The results of these accounts also differ, meaning that contrasting profits and results may arise.

Such differences require reconciliation between the results, which also helps test the reliability of the accounts.

Businesses maintain cost accounts and financial accounts based on a non-integral system or integral system of accounting.

The non-integral system sees cost accounts and financial accounts maintained separately.

A cost accountant maintains cost accounts as per the principles of cost accounting to ascertain the total and per-unit cost of products and jobs at different stages of production or execution.

Meanwhile, a financial accountant maintains financial accounts as per the principles of financial accounting to record day-to-day transactions and find out their net effect on the profitability and financial position of the business.

Thus, the aims, objects, principles, and methods of maintaining cost accounts and financial accounts differ, meaning the profits shown by the accounts may not align.

The conflicting information provided by these two sets of accounts may not help organizations make correct policy decisions. Thus, the system of costing should be capable of reconciliation with financial accounts.

Cost accounts depend upon estimates and comprise a detailed analysis of financial expenditure: failure to reconcile such analysis with financial accounts makes cost accounts unreliable.

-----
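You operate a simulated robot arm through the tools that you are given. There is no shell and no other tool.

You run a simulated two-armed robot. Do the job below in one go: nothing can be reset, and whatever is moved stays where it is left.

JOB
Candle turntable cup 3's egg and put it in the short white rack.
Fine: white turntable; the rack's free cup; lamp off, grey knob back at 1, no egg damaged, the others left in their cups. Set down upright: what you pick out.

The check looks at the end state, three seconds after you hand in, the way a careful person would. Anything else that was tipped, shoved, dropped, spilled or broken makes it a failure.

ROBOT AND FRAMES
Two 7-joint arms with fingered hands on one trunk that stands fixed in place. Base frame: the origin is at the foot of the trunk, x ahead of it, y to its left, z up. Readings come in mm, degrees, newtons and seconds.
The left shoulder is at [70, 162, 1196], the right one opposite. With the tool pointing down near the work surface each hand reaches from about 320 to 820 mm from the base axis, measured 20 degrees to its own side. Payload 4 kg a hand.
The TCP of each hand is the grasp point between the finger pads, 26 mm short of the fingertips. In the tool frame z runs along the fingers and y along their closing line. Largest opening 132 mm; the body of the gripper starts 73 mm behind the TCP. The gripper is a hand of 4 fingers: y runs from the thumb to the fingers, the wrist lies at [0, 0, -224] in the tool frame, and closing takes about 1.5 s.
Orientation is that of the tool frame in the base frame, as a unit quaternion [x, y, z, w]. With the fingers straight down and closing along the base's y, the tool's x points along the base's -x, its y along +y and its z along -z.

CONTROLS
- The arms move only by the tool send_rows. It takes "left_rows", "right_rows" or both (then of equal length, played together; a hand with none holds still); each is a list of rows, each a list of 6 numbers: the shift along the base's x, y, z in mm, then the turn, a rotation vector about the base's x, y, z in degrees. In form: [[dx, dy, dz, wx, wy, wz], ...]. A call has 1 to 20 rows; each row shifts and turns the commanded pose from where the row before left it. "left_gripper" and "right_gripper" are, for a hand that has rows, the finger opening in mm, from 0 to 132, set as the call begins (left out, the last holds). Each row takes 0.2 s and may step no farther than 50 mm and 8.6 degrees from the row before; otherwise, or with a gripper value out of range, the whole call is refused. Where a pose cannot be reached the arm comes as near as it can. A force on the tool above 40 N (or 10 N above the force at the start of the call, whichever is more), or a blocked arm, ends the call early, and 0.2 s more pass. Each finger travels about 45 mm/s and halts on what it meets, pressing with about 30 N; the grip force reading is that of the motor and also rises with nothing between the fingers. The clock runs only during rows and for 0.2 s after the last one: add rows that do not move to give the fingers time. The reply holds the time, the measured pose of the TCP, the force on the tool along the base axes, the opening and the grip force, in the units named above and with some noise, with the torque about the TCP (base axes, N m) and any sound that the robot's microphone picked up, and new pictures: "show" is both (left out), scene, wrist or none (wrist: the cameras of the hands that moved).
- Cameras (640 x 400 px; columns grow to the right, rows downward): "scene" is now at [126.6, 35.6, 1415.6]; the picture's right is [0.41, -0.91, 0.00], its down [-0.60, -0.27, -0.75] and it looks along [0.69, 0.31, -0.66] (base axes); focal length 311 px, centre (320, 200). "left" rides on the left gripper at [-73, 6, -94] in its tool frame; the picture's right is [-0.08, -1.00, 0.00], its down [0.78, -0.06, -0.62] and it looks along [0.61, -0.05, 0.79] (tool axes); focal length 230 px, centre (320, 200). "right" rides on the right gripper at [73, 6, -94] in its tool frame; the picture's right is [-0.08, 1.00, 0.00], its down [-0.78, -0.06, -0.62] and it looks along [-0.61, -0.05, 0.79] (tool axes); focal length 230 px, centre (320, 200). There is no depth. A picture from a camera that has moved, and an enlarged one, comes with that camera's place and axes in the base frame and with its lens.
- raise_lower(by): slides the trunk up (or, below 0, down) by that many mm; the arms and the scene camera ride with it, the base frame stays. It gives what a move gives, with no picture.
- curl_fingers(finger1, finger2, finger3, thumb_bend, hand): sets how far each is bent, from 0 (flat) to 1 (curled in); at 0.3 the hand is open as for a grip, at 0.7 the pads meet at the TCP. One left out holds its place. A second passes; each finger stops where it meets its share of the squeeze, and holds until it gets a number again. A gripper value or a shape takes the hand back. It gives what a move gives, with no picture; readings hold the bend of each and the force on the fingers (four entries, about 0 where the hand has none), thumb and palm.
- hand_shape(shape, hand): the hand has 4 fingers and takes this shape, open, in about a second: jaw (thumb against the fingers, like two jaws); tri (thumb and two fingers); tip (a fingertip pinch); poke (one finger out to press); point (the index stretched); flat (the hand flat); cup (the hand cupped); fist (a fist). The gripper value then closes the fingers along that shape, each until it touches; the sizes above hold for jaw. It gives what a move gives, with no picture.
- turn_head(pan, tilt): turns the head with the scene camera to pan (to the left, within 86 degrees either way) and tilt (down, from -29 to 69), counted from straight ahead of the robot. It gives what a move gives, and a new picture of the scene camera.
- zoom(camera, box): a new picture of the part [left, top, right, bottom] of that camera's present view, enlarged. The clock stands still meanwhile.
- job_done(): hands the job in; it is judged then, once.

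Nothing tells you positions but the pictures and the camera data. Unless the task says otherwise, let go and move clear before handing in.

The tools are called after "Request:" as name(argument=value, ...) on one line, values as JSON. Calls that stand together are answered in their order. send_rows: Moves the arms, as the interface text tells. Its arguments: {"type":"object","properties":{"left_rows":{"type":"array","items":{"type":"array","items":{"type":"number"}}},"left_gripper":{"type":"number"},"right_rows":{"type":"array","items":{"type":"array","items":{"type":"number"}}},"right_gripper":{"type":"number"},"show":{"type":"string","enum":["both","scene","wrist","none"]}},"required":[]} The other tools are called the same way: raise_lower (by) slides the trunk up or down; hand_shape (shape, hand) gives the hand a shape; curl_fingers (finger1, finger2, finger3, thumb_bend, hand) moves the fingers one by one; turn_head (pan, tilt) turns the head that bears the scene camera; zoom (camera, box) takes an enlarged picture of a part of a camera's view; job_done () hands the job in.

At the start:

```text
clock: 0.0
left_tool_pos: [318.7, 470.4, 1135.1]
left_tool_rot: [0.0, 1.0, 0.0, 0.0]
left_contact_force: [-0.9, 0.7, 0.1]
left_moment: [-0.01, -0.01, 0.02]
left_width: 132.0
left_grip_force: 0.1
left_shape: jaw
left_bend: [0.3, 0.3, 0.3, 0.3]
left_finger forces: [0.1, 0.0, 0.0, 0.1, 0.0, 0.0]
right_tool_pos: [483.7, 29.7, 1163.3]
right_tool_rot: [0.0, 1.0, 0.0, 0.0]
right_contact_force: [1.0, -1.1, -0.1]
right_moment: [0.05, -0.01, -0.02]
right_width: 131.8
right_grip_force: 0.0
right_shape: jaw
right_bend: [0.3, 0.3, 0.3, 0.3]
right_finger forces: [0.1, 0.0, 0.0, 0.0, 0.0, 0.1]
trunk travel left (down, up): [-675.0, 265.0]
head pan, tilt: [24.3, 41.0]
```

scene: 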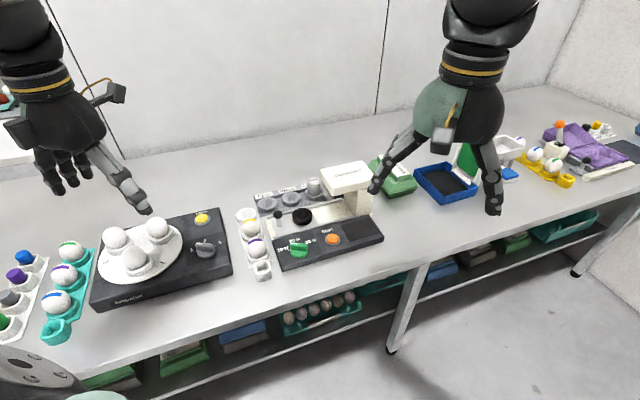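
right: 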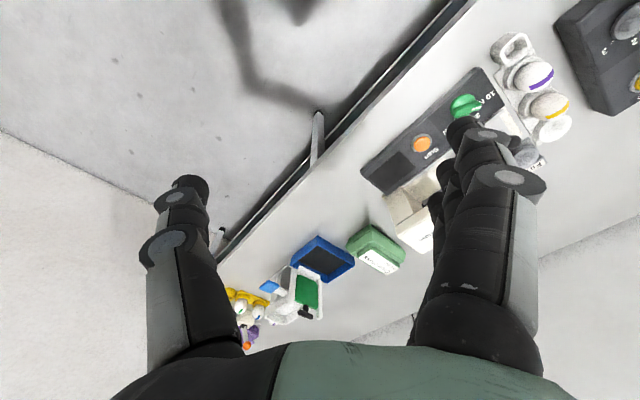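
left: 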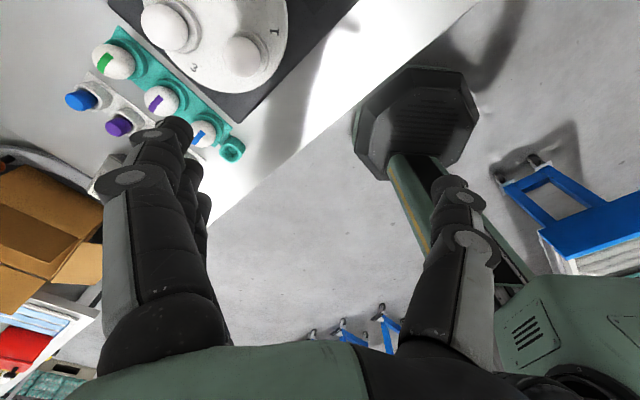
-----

In this connection, H.J. Wheldon posits that “no system is complete unless it is linked up with financial accounts so that the results shown by both cost and financial accounts may be reconciled.”

Reconciliation: Definition

Reconciliation represents the process of tallying the working results or profits as shown by cost accounts with those of financial accounts.

According to Eric L. Kohler, “Reconciliation is the determination of the items necessary to bring the balances of two or more related accounts or statements into an agreement.

Efforts are also made to judge the arithmetical accuracy of the profits revealed by two different sets of books.”

Thus, reconciliation identifies and accounts for the items which have led to the difference in working results as shown by cost accounts and financial accounts.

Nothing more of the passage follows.